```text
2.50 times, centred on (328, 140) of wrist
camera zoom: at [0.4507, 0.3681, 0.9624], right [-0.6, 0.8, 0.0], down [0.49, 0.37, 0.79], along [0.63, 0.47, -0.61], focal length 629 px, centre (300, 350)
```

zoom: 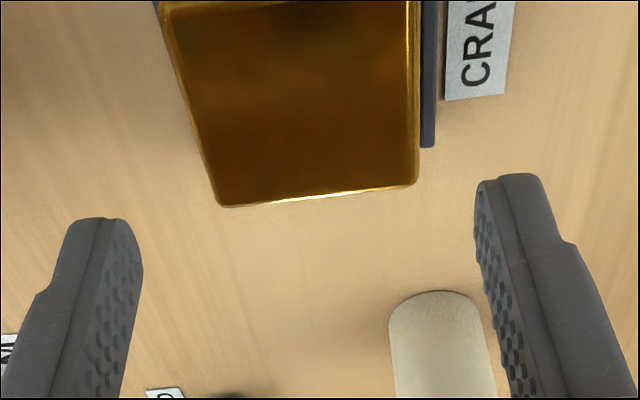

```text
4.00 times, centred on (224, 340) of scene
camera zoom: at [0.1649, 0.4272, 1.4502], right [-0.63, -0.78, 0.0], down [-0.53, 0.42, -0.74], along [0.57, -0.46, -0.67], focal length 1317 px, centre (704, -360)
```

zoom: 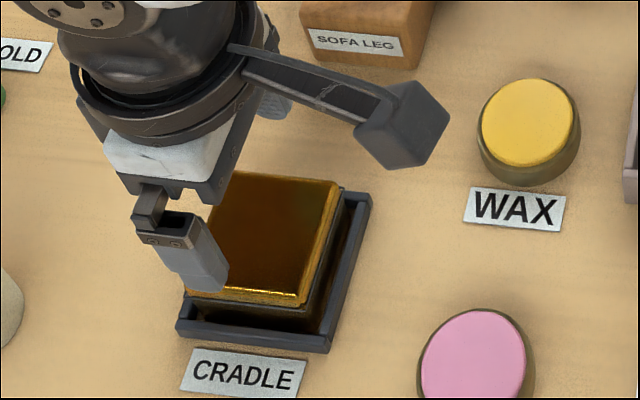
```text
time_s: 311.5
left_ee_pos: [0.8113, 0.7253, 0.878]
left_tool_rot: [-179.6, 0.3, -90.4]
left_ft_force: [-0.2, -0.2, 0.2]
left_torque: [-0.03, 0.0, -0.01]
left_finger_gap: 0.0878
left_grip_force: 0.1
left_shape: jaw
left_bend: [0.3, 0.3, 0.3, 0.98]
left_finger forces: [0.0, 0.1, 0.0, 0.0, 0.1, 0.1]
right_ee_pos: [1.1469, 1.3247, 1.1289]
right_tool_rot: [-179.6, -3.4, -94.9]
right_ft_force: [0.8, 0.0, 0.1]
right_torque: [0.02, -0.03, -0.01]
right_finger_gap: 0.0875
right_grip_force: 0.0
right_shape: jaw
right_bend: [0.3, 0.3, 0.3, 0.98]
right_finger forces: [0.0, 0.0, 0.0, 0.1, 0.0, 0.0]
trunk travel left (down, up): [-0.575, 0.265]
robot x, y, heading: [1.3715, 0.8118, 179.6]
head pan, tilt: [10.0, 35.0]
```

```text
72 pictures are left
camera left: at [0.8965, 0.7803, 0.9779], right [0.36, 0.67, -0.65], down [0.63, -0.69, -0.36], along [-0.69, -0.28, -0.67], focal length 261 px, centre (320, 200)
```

#### [THE TASK]
Using the material above, set down every line exactly, but skip the pictures. Use JSON: a list with one string for each line that is not empty.

#### [ANSWER BELOW]
[
  "```text",
  "2.50 times, centred on (328, 140) of wrist",
  "camera zoom: at [0.4507, 0.3681, 0.9624], right [-0.6, 0.8, 0.0], down [0.49, 0.37, 0.79], along [0.63, 0.47, -0.61], focal length 629 px, centre (300, 350)",
  "```",
  "zoom: ",
  "```text",
  "4.00 times, centred on (224, 340) of scene",
  "camera zoom: at [0.1649, 0.4272, 1.4502], right [-0.63, -0.78, 0.0], down [-0.53, 0.42, -0.74], along [0.57, -0.46, -0.67], focal length 1317 px, centre (704, -360)",
  "```",
  "zoom: ",
  "```text",
  "time_s: 311.5",
  "left_ee_pos: [0.8113, 0.7253, 0.878]",
  "left_tool_rot: [-179.6, 0.3, -90.4]",
  "left_ft_force: [-0.2, -0.2, 0.2]",
  "left_torque: [-0.03, 0.0, -0.01]",
  "left_finger_gap: 0.0878",
  "left_grip_force: 0.1",
  "left_shape: jaw",
  "left_bend: [0.3, 0.3, 0.3, 0.98]",
  "left_finger forces: [0.0, 0.1, 0.0, 0.0, 0.1, 0.1]",
  "right_ee_pos: [1.1469, 1.3247, 1.1289]",
  "right_tool_rot: [-179.6, -3.4, -94.9]",
  "right_ft_force: [0.8, 0.0, 0.1]",
  "right_torque: [0.02, -0.03, -0.01]",
  "right_finger_gap: 0.0875",
  "right_grip_force: 0.0",
  "right_shape: jaw",
  "right_bend: [0.3, 0.3, 0.3, 0.98]",
  "right_finger forces: [0.0, 0.0, 0.0, 0.1, 0.0, 0.0]",
  "trunk travel left (down, up): [-0.575, 0.265]",
  "robot x, y, heading: [1.3715, 0.8118, 179.6]",
  "head pan, tilt: [10.0, 35.0]",
  "```",
  "```text",
  "72 pictures are left",
  "camera left: at [0.8965, 0.7803, 0.9779], right [0.36, 0.67, -0.65], down [0.63, -0.69, -0.36], along [-0.69, -0.28, -0.67], focal length 261 px, centre (320, 200)",
  "```"
]